BEGIN Document segment

Regardless of the consequences, humans are often at their happiest when they are seeking, learning, exploring, and manipulating-in, and-on the environment around them. If you want to create a product that is engaging and/or addictive, satisfy the seeking system and affective reward system — allow people to explore, express themselves, and receive positive social cues based on their input. Granted, your business may be completely utilitarian in nature in which case I may advice against creating seeking experiences (plus the world doesn’t need more ‘addictive’ products). This in mind, designers, executives, and entrepreneurs can implement lessons learned from self determination theorists in a multitude of ways like; giving users options to choose from, encouraging ‘browsing’ (not zealously selling), or giving people the ability to communicate and express themselves through feedback services. When it comes to satisfying the seeking system, the possibilities are endless.

END Document segment
BEGIN Data entries

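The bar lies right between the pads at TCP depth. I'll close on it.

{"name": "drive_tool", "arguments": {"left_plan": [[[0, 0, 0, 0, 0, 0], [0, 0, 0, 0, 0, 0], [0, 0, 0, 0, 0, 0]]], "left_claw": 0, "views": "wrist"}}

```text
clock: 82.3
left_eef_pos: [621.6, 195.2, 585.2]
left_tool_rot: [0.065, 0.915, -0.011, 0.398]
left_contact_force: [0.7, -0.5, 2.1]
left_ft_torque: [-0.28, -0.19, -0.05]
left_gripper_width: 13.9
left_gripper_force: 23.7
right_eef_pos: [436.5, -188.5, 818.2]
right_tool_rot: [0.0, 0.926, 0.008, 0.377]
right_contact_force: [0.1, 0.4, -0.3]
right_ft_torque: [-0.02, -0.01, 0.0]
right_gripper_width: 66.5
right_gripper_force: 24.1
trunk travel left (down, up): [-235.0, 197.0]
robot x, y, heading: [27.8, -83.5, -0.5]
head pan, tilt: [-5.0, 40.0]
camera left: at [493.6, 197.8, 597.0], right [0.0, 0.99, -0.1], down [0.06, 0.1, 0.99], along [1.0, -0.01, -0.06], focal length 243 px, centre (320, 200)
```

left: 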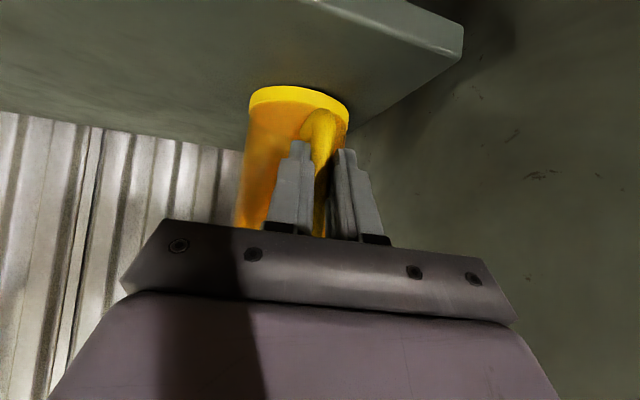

END Data entries
BEGIN Data entries

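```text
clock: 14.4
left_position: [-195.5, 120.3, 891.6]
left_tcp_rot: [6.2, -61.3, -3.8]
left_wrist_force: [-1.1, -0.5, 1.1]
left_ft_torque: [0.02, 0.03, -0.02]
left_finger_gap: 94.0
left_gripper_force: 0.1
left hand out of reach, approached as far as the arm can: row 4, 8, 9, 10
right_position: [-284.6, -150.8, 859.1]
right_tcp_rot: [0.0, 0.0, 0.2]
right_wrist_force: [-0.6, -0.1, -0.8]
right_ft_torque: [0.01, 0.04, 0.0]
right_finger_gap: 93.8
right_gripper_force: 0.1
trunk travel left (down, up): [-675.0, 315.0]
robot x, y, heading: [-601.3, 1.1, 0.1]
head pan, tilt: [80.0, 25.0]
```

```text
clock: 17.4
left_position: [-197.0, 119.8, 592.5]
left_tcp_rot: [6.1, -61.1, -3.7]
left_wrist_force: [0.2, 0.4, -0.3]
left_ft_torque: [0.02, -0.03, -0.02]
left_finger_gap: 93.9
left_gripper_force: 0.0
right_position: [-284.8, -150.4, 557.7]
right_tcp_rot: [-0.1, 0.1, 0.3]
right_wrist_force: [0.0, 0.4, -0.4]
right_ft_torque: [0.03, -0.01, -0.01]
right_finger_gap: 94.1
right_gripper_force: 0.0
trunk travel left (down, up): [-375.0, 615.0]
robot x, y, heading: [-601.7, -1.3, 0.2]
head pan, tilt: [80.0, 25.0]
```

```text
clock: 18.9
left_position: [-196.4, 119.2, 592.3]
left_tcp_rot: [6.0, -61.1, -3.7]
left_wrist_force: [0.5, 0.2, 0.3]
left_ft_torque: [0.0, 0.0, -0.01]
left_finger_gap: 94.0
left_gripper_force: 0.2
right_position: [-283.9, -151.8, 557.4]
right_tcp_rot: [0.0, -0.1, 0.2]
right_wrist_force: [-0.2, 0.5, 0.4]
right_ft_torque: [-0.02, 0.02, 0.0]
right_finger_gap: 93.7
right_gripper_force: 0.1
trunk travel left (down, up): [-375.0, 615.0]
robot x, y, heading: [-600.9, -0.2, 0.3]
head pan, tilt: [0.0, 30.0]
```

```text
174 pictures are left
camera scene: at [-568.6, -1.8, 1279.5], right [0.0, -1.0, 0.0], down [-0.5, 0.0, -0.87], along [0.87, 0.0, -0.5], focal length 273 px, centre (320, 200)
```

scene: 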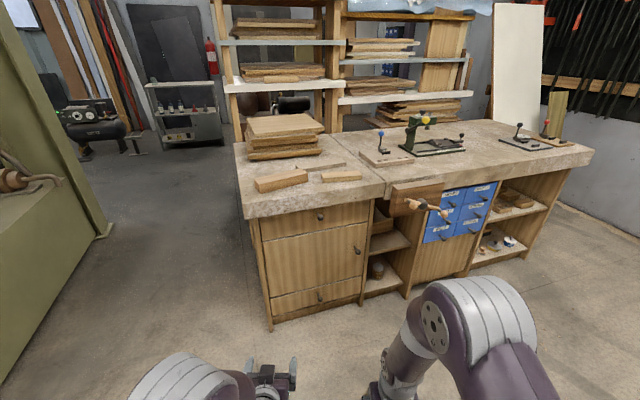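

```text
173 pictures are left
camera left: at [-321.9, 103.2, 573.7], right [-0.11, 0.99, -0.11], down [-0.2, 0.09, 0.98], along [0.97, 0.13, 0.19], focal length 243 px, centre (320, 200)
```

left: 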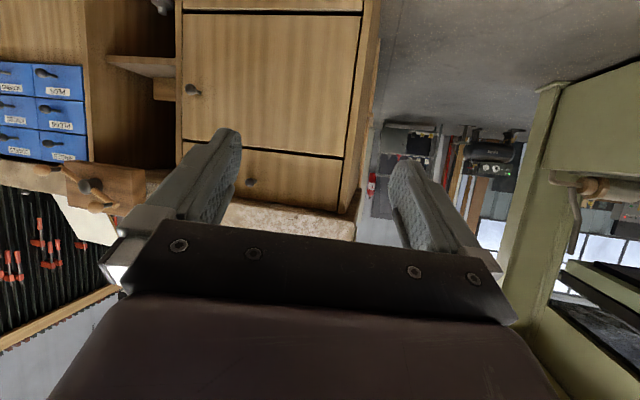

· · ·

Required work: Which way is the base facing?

END Data entries

Required work: Retype the document segment from its first word to its last.

Full output:
Regardless of the consequences, humans are often at their happiest when they are seeking, learning, exploring, and manipulating-in, and-on the environment around them. If you want to create a product that is engaging and/or addictive, satisfy the seeking system and affective reward system — allow people to explore, express themselves, and receive positive social cues based on their input. Granted, your business may be completely utilitarian in nature in which case I may advice against creating seeking experiences (plus the world doesn’t need more ‘addictive’ products). This in mind, designers, executives, and entrepreneurs can implement lessons learned from self determination theorists in a multitude of ways like; giving users options to choose from, encouraging ‘browsing’ (not zealously selling), or giving people the ability to communicate and express themselves through feedback services. When it comes to satisfying the seeking system, the possibilities are endless.